3. Diese Voraussetzungen sind bei der Regelung des § 121a Abs 2 SGB 5 nicht sämtlich erfüllt. Sie vermittelt dem Kläger deshalb keinen Drittschutz.

4. Das Grundrecht auf freie Berufswahl- und Berufsausübung gemäß Art 12 Abs 1 GG gewährt keinen Schutz vor Konkurrenz.
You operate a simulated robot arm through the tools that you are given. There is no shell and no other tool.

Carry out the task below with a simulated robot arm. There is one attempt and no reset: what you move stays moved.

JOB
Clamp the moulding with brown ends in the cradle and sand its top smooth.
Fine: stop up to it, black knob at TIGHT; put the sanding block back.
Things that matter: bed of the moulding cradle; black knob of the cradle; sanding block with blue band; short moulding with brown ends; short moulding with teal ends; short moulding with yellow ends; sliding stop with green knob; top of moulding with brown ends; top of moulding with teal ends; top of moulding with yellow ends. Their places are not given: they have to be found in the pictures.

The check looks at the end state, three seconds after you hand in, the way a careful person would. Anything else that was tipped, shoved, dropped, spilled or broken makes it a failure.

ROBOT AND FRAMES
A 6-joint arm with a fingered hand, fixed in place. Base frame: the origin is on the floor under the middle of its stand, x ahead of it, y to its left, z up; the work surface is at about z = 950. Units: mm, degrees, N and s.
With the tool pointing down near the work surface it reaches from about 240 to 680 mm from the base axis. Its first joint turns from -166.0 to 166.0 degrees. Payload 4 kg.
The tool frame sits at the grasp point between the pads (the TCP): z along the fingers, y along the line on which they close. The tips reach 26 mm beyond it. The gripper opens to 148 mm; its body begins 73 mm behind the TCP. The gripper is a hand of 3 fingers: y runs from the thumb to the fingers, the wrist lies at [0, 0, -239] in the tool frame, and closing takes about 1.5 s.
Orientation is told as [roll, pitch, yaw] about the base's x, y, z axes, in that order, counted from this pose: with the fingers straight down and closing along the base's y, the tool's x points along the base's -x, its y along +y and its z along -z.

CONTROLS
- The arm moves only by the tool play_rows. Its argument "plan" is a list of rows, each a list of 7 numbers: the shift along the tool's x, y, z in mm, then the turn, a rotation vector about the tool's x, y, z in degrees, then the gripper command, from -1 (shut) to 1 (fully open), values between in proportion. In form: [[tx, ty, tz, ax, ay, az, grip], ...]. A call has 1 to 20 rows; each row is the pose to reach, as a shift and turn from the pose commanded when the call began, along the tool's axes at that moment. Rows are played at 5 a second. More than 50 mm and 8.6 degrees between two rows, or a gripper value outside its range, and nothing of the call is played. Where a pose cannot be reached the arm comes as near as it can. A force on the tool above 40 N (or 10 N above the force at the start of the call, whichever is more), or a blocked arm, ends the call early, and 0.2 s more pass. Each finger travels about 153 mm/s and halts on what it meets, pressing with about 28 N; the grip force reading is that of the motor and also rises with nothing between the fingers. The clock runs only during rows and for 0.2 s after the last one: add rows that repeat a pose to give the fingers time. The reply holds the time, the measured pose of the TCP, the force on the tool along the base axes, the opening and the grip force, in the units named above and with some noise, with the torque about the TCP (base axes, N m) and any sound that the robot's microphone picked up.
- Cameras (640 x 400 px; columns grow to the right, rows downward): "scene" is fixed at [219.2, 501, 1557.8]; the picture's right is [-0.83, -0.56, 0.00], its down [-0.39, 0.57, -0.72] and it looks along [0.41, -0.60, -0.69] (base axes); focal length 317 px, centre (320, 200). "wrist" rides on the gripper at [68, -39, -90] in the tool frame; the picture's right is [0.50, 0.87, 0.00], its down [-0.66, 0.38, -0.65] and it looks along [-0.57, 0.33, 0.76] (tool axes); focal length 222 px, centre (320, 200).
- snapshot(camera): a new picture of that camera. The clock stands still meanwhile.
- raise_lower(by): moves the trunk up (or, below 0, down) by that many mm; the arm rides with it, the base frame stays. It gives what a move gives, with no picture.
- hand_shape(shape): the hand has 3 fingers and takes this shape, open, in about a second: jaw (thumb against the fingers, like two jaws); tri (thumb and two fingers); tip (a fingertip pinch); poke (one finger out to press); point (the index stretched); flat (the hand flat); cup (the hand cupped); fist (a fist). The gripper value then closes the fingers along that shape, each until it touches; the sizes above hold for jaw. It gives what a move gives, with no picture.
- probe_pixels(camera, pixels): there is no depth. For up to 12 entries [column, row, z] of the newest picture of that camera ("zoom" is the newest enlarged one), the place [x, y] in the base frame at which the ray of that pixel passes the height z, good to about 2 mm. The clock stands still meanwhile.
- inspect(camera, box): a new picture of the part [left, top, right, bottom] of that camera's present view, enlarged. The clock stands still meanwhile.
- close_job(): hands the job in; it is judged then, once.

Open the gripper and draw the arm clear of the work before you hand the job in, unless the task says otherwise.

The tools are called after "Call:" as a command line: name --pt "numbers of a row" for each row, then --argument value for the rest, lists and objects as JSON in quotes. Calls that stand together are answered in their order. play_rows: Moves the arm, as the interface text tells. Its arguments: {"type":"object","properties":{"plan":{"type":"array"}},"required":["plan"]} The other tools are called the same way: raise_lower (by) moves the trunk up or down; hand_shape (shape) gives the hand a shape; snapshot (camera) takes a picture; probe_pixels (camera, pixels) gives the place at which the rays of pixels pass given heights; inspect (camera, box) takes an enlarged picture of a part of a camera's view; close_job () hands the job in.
Die Vertragsärzte haben aufgrund ihres Zulassungsstatus keinen Rechtsanspruch auf die Sicherung einer wirtschaftlich ungefährdeten Tätigkeit (vgl BVerfG vom 17.8.2004 - 1 BvR 378/00 = SozR 4-1500 § 54 Nr 4).

5. Aktenzeichen beim LSG Stuttgart: L 5 KA 2791/12

 

Nachgehend

BSG (Urteil vom 30.10.2013; Aktenzeichen B 6 KA 5/13 R)

 

Tenor

1. Die Klage wird abgewiesen.

2. Der Kläger hat die Kosten des Verfahrens einschließlich der notwendigen Kosten der Beigeladenen zu tragen.

 

Tatbestand

Die Beteiligten streiten um die Rechtmäßigkeit der gegenüber der Beigeladenen erteilten Genehmigung zur Durchführung künstlicher Befruchtungen nach § 121a Fünftes Buch Sozialgesetzbuch (SGB V).

Der Kläger ist als Facharzt für Frauenheilkunde und Geburtshilfe, Gynäkologische Endokrinologie und Fortpflanzungsmedizin zur vertragsärztlichen Versorgung mit Sitz in K. zugelassen. Er verfügt über eine Genehmigung zur Durchführung künstlicher Befruchtungen gemäß § 121a SGB V, die unter der Bezeichnung “K. IVF Programm„ durchgeführt werden. Die Beigeladene ist ein von zwei Fachärzten für Frauenheilkunde und Geburtshilfe, Gynäkologische Endokrinologie und Fortpflanzungsmedizin geführtes Medizinisches Versorgungszentrum und nimmt bislang mit Vertragsarztsitz in B. an der vertragsärztlichen Versorgung teil.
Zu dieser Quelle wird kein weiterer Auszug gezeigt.